The past weeks and months have been rife with political drama here in the nation’s capital, which has left many of our clients feeling unsettled about the future – in particular, about their own financial future. They worry whether political uncertainty might negatively impact the stock market. However, while it is certainly true that political events can cause significant market declines in the short-term, that is not what dictates the direction of the market over the medium- to long-term.
Stock Prices Reflect the Expected Performance of Companies, Not Political Figures. The stock market moves based on changes in the stock price of individual companies. While sudden political shocks may impact how these prices move over the course of a few days, over the longer-term, stock prices are dictated by the expected earnings of companies. As Michael Santoli of CNBC observed last week, “Financial markets don’t routinely reprice according to shifts in the public mood or the relative effectiveness of leaders, they work to discount future corporate cash flows and interest rates.” For most companies, political drama is not relevant in terms of its impact on long-run earnings.
By contrast, policy changes that affect the macroeconomy or that affect a company’s industry directly may influence a company’s long-run earnings, but again, the impact may be less than the financial media would lead you to believe. Why? Because companies are comprised of dynamic people, who will not take policy changes as a given but will react and adjust so that their company can continue to be profitable in the new policy environment. Granted, not all companies will adjust effectively, but that is why we advocate holding a well-diversified investment portfolio. If one company fails to adjust or is disproportionately hurt by a policy change, another company will likely step in to benefit from its demise. Thus, e.g., if you own mutual funds that hold stock in all public U.S. companies, you will likely hold stock in the winner as well as the loser and will not be significantly affected by the change.

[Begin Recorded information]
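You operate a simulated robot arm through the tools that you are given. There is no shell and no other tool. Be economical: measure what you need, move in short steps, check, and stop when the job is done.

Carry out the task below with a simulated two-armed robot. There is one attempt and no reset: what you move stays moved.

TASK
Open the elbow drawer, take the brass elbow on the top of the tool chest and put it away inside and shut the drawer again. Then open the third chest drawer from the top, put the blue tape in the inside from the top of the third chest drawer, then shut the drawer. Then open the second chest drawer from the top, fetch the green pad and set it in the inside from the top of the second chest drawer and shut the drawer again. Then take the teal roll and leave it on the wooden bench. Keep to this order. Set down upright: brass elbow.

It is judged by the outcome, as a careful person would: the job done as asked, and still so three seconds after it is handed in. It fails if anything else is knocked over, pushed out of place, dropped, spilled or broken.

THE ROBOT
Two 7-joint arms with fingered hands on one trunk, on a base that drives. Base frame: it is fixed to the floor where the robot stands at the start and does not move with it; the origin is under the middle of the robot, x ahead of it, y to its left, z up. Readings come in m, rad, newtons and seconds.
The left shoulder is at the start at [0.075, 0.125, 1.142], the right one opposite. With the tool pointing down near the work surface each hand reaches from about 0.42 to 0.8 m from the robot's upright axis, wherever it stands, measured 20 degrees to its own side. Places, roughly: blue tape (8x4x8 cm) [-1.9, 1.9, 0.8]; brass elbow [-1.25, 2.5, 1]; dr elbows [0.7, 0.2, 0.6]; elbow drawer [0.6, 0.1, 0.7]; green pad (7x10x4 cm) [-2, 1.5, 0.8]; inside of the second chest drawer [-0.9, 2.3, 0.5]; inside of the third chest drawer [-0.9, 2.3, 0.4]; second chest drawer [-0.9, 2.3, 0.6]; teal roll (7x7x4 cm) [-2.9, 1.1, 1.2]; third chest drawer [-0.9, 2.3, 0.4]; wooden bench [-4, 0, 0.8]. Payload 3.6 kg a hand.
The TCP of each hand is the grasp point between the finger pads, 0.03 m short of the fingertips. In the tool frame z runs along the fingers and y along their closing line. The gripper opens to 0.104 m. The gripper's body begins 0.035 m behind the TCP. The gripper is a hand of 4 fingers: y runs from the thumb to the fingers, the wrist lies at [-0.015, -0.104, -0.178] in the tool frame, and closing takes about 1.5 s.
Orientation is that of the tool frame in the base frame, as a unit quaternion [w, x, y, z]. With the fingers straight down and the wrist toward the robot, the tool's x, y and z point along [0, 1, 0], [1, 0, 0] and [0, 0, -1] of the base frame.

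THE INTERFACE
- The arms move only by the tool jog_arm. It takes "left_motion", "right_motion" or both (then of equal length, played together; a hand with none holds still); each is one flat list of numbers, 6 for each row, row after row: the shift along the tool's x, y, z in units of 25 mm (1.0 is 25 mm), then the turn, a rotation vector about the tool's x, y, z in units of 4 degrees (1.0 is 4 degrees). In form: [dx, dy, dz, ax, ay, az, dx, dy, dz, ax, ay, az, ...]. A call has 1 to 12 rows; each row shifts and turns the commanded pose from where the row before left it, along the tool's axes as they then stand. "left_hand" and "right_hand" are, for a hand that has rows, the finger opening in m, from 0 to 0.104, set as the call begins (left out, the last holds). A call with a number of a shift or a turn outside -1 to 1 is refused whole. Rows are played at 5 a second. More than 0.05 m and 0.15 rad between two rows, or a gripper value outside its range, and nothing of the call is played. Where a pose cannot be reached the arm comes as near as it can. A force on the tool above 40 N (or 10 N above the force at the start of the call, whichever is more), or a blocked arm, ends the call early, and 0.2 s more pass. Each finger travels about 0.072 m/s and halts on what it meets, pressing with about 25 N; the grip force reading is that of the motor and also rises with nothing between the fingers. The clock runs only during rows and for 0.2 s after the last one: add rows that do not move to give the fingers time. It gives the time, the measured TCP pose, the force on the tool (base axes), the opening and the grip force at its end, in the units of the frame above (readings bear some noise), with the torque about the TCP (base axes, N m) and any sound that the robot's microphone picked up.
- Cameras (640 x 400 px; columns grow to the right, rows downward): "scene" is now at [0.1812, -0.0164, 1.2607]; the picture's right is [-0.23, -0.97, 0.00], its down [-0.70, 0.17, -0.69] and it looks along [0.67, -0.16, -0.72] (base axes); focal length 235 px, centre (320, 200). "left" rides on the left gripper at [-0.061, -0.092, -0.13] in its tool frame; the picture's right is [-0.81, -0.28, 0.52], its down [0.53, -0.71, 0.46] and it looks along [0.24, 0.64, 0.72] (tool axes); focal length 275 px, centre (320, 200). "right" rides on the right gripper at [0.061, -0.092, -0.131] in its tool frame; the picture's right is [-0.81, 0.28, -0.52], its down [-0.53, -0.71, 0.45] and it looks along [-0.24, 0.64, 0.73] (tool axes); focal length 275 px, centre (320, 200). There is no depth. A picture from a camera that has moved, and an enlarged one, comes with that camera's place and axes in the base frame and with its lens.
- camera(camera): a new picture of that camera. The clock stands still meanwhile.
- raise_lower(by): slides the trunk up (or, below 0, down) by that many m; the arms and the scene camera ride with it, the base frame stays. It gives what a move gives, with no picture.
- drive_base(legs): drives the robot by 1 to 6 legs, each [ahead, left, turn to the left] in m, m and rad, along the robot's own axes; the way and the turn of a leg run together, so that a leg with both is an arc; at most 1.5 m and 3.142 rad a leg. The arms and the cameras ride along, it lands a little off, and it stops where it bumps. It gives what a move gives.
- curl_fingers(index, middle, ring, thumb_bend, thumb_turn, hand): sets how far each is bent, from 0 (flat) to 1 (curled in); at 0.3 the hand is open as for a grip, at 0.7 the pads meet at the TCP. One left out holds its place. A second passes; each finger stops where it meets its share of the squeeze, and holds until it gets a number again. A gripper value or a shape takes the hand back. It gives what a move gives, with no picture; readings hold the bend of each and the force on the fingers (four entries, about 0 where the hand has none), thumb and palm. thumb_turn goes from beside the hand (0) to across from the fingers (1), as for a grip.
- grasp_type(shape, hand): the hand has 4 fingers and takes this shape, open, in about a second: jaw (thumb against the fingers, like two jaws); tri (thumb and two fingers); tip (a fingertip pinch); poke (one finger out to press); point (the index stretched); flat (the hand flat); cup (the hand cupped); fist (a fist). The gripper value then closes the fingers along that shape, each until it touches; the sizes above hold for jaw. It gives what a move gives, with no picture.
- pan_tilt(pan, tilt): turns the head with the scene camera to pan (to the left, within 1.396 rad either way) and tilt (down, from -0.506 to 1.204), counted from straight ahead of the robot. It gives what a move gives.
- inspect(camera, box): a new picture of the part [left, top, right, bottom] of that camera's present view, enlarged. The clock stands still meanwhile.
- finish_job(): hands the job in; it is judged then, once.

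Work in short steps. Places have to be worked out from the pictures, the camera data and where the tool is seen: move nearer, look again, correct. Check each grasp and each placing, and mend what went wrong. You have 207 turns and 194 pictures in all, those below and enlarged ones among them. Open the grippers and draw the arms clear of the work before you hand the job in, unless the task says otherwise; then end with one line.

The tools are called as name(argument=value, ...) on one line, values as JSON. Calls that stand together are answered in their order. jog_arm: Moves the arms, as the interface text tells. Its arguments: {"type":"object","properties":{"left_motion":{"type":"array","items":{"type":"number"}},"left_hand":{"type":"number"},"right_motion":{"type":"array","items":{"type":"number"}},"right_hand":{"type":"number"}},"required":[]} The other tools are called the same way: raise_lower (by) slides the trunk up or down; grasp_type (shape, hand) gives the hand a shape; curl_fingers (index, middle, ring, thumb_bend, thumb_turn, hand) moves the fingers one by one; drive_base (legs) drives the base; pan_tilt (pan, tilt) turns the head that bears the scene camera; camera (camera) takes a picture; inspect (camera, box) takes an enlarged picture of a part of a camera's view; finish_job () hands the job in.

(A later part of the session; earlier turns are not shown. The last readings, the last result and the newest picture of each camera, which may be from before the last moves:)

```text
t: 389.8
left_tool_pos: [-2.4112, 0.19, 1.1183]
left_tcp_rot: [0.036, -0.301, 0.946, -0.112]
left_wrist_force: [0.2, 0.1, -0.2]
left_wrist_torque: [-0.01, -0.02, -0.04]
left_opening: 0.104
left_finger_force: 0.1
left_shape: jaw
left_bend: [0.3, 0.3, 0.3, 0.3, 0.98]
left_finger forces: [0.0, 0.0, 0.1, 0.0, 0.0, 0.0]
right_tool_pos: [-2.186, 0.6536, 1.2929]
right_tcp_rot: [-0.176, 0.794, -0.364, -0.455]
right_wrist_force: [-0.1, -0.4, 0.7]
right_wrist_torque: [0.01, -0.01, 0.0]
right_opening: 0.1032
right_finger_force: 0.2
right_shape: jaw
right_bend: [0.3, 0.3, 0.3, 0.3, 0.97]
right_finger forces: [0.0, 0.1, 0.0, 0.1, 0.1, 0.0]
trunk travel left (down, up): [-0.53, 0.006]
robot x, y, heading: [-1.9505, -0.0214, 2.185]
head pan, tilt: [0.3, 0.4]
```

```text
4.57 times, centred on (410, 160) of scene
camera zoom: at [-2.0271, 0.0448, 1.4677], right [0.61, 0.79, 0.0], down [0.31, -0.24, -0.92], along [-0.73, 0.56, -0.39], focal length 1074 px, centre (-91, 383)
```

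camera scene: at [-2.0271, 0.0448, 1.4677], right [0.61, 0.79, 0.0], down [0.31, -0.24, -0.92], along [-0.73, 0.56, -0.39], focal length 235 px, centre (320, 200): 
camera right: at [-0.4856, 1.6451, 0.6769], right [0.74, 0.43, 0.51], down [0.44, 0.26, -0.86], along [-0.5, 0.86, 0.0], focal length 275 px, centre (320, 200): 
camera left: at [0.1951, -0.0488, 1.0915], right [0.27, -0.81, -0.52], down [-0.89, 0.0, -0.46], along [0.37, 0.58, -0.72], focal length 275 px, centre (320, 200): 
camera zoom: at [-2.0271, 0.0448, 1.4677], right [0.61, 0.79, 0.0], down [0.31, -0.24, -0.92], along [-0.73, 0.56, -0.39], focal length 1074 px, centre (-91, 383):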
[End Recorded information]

Volatility in Politics Does Not Translate into Volatility in the Market. Although political drama continues to pepper the news, the stock market is hitting record highs and interestingly, has experienced unusually low levels of volatility this year. A key indicator of volatility, the Chicago Board Options Exchange’s implied volatility index – otherwise known as Wall Street’s “fear gauge” – declined this week to its lowest level in over a decade. It has averaged well below historic norms over the past year, despite an eventful year in politics, domestically and internationally.
As we regularly counsel our clients, try to tune out any apocalyptic messages propagated by the financial media about how current events may impact your portfolio. Based on its performance over the last 90 years, we have faith in the market and the ability of those leading public companies to react and adjust to changes in politics and policy.